* **REQUIRED TASKS**:
- 1) Provide the original wording of the source document from "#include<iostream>" as far as "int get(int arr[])".
- 2) Resume the source document where it left off.

[BEGIN DATA SHOWN]

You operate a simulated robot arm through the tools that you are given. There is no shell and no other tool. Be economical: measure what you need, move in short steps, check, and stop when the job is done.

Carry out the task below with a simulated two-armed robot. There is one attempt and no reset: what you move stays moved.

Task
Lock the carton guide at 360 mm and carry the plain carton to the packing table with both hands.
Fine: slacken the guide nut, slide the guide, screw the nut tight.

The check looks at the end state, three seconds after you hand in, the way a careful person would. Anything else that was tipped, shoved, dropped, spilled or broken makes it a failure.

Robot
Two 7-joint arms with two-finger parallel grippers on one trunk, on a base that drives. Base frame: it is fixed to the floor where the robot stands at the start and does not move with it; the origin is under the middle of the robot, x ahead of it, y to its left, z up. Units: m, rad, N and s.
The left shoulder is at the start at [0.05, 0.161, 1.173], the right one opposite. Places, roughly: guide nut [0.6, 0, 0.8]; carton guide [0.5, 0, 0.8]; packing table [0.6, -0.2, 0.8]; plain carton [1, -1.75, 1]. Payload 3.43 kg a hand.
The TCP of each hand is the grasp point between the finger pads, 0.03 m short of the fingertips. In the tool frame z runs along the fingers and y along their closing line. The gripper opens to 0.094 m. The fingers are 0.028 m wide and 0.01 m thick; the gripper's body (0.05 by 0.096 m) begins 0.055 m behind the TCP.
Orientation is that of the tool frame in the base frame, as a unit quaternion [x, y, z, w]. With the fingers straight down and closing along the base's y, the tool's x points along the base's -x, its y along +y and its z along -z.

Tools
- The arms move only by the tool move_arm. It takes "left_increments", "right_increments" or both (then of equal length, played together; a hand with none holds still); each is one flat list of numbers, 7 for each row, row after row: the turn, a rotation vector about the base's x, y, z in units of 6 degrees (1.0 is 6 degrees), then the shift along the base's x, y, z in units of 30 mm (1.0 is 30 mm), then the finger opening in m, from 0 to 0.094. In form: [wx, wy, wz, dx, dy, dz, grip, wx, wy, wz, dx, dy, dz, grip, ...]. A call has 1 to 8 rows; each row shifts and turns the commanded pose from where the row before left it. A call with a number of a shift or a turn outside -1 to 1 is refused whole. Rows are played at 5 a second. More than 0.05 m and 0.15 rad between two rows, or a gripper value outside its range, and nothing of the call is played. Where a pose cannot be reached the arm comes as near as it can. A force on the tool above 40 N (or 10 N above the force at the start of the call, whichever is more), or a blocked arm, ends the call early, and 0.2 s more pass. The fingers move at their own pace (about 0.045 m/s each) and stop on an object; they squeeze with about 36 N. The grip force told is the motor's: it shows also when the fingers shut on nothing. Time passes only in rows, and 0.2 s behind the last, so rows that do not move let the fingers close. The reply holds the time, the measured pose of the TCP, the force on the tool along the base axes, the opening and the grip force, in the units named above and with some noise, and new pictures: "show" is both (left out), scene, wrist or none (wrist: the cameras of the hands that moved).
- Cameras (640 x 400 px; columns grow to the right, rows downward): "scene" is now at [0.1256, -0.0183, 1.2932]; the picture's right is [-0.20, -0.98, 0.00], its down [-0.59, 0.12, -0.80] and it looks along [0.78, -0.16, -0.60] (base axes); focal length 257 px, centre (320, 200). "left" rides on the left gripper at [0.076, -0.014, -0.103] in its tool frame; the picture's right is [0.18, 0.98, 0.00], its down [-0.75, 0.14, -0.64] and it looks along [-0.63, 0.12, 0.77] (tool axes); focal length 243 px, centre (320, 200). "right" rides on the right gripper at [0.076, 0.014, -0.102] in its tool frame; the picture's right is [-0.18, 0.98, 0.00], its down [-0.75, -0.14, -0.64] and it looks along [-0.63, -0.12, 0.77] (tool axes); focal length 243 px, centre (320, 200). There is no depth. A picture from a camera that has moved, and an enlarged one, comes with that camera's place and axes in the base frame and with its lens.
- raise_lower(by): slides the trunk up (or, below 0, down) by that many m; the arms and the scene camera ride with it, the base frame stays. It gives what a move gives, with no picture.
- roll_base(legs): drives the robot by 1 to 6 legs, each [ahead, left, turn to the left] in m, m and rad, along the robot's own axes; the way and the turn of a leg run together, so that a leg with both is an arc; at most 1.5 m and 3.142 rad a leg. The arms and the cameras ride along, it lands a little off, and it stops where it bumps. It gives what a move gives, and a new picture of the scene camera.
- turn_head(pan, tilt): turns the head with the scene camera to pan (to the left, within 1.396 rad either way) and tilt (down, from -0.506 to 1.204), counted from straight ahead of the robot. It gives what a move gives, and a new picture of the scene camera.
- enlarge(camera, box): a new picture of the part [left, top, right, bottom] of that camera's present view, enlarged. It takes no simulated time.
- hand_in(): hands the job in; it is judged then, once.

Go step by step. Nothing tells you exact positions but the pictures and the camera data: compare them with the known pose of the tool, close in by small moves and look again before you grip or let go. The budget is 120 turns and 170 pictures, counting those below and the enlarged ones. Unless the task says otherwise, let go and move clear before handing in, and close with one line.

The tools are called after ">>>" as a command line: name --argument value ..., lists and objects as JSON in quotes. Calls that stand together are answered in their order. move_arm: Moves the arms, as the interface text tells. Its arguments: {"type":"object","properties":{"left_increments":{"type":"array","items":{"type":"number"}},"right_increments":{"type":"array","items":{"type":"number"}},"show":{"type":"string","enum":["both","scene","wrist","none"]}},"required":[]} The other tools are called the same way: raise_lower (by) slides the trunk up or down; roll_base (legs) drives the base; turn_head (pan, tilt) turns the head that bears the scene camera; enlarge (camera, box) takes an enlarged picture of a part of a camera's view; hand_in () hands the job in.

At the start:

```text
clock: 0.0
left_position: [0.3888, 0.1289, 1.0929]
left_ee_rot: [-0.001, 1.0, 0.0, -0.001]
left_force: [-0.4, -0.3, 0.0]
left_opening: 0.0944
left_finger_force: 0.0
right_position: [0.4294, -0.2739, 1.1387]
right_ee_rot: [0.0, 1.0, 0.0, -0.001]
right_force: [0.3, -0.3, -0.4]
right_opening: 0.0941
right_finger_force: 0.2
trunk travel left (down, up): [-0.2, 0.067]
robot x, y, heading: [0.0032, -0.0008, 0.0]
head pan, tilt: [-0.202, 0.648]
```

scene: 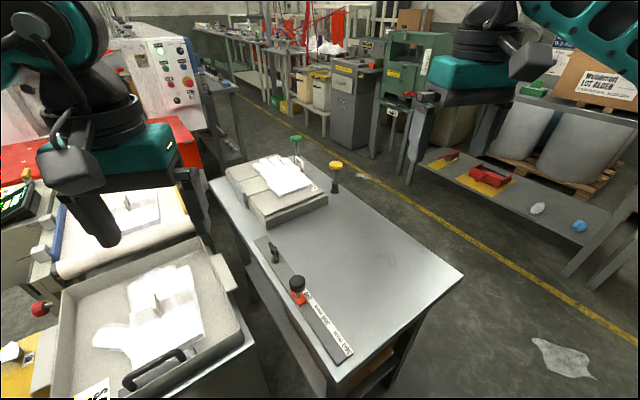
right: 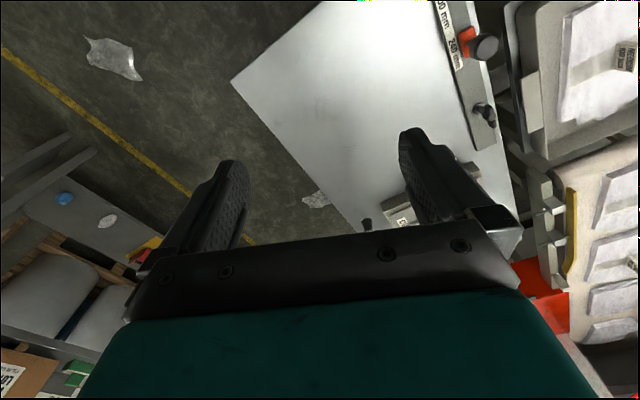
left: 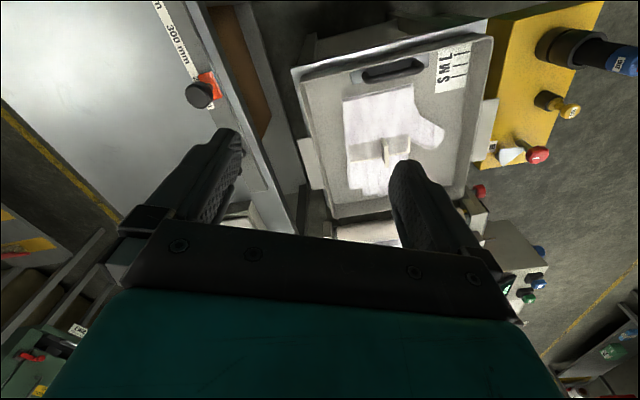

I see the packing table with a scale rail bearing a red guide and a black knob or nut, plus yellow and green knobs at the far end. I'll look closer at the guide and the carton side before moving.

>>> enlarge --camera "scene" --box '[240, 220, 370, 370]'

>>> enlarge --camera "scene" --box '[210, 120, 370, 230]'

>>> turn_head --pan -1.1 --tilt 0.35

[END DATA SHOWN]
[BEGIN DATA SHOWN]

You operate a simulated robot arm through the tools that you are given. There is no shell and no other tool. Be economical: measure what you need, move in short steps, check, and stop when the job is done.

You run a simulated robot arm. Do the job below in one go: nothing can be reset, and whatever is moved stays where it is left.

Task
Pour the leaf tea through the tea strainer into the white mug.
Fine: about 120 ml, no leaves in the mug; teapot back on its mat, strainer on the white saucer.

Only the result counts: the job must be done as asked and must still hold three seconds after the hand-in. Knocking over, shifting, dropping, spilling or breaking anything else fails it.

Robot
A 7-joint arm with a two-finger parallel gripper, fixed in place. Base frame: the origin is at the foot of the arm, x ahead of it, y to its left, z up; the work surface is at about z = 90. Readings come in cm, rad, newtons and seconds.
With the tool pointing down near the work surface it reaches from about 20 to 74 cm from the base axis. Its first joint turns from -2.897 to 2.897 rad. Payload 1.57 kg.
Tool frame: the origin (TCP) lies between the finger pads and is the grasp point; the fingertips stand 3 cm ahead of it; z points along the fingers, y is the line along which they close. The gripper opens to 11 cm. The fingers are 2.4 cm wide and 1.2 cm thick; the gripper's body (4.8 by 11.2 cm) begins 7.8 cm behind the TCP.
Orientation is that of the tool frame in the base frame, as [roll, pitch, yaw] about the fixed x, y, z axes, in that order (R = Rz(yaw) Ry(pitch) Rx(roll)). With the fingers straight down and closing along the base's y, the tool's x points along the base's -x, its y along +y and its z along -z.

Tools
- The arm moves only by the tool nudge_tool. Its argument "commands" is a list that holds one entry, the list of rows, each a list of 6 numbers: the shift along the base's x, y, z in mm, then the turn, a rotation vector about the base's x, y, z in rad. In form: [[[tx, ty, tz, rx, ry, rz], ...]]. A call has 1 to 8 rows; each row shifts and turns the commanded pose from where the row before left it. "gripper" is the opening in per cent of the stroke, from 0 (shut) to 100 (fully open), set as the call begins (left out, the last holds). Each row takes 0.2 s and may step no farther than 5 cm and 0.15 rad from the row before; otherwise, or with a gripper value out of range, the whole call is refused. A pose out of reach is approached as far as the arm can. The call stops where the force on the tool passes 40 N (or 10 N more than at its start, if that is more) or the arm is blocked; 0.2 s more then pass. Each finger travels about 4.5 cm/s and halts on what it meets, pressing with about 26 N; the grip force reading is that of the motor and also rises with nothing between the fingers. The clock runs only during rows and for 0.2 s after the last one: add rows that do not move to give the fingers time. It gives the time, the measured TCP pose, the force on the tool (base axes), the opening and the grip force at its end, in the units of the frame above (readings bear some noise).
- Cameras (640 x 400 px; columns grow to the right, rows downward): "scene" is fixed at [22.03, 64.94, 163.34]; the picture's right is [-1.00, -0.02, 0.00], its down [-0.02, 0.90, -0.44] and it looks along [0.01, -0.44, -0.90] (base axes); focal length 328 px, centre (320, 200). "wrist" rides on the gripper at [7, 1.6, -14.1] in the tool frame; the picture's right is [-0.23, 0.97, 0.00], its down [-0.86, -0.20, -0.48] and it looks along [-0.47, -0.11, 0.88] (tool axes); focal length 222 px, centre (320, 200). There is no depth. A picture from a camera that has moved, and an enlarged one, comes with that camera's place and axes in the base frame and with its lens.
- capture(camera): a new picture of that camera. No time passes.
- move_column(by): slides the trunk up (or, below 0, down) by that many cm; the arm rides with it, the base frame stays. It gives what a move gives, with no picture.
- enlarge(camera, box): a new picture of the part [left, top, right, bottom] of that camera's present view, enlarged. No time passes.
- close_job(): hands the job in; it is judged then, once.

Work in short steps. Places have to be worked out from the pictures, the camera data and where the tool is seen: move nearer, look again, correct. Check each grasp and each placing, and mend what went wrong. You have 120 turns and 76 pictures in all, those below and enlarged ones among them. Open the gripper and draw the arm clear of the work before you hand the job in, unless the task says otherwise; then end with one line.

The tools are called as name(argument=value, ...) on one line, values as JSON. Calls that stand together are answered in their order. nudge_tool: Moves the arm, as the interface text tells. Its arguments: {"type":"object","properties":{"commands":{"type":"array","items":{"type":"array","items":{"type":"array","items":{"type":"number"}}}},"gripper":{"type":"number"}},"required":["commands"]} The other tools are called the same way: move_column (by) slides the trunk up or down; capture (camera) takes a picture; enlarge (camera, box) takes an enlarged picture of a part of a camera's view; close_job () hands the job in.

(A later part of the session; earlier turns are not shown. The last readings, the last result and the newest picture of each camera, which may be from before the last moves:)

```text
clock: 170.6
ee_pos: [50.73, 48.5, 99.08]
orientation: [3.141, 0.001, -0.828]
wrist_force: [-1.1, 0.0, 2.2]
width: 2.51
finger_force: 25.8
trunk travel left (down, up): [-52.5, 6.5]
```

[END DATA SHOWN]
[BEGIN SOURCE DOCUMENT]

这题需要美剧后面的两位,看看是否可以%25==0整除,然后前面的数组随意

#include<iostream>
#include<algorithm>
#include<cstring>
using namespace std;
#define x first
#define y second
typedef pair<int,int> PII;
typedef long long LL;
const int N = 1e4 + 10, INF = 0x3f3f3f3f;
LL k, n;
int nums[29], cnt, mx;

//len已经选择的数字
int get(int arr[])
{
    int res = 0;
    int i = cnt - 1, j = 1;
    while(i >= 0 && j >= 0)
    {
        // printf("arr[j]=%d ", arr[j]);
        while(i >= 0 && nums[i] != arr[j]) i--, res++; 
        // printf("del=%d ", nums[i + 1]);
        // puts(""); 
        if(i >= 0 && nums[i] == arr[j])
        {
            i--, j--;
            // printf("i=%d,j=%d\n", i, j);
        }
    }
    if(j >= 0) return res = INF;
    // printf("n=%lld, %d%d, %d\n", k, arr[0],arr[1], res);
    return res;
}

int main()
{
// #ifdef ONLINE_JUDGE
// #else 
//     freopen("in.txt", "r", stdin);
// #endif
    int T;
    cin >> T;
    while(T--)

[END SOURCE DOCUMENT]

* **ANSWERS TO THE EXERCISE**:
- 1)
#include<iostream>
#include<algorithm>
#include<cstring>
using namespace std;
#define x first
#define y second
typedef pair<int,int> PII;
typedef long long LL;
const int N = 1e4 + 10, INF = 0x3f3f3f3f;
LL k, n;
int nums[29], cnt, mx;

//len已经选择的数字
int get(int arr[])

- 2)
    {
        cin >> n;
        k = n;
        cnt = 0;
        while(n) nums[cnt++] = n % 10, n /= 10;
        reverse(nums, nums + cnt);
        // for(int i = 0; i < cnt; i++) printf("%d ", nums[i]);
        // puts("");
        int res = INF;
        int arr[2] = {0, 0};
        res = min(res, get(arr));
        arr[0] = 2, arr[1] = 5;
        res = min(res, get(arr));
        arr[0] = 5, arr[1] = 0;
        res = min(res, get(arr));
        arr[0] = 7, arr[1] = 5;
        res = min(res, get(arr));
        printf("%d\n", res);
    }
    
    return 0;
}

C

二分即可

#include <iostream>
#include <cstring>
#include <algorithm>
#include <cmath>
using namespace std;
const int N = 4e5 + 10;
typedef long long LL;

int n, k;
int a[N];

bool check(int mid)
{
    LL sum = 0;
    for(int i = mid; i < k; i++)
    {
        if(sum >= a[i]) return false;
        sum += n - a[i];
    }
    return true;
}
int main()
{
// #ifdef ONLINE_JUDGE
// #else 
//     freopen("D.txt", "r", stdin);
// #endif
    
    int T;
    cin >> T;
    while (T--)
    {
       cin >> n >> k;
       for(int i = 0; i < k; i++) cin >> a[i];
       sort(a, a + k);
       int l = 0, r = k - 1;
       while(l < r)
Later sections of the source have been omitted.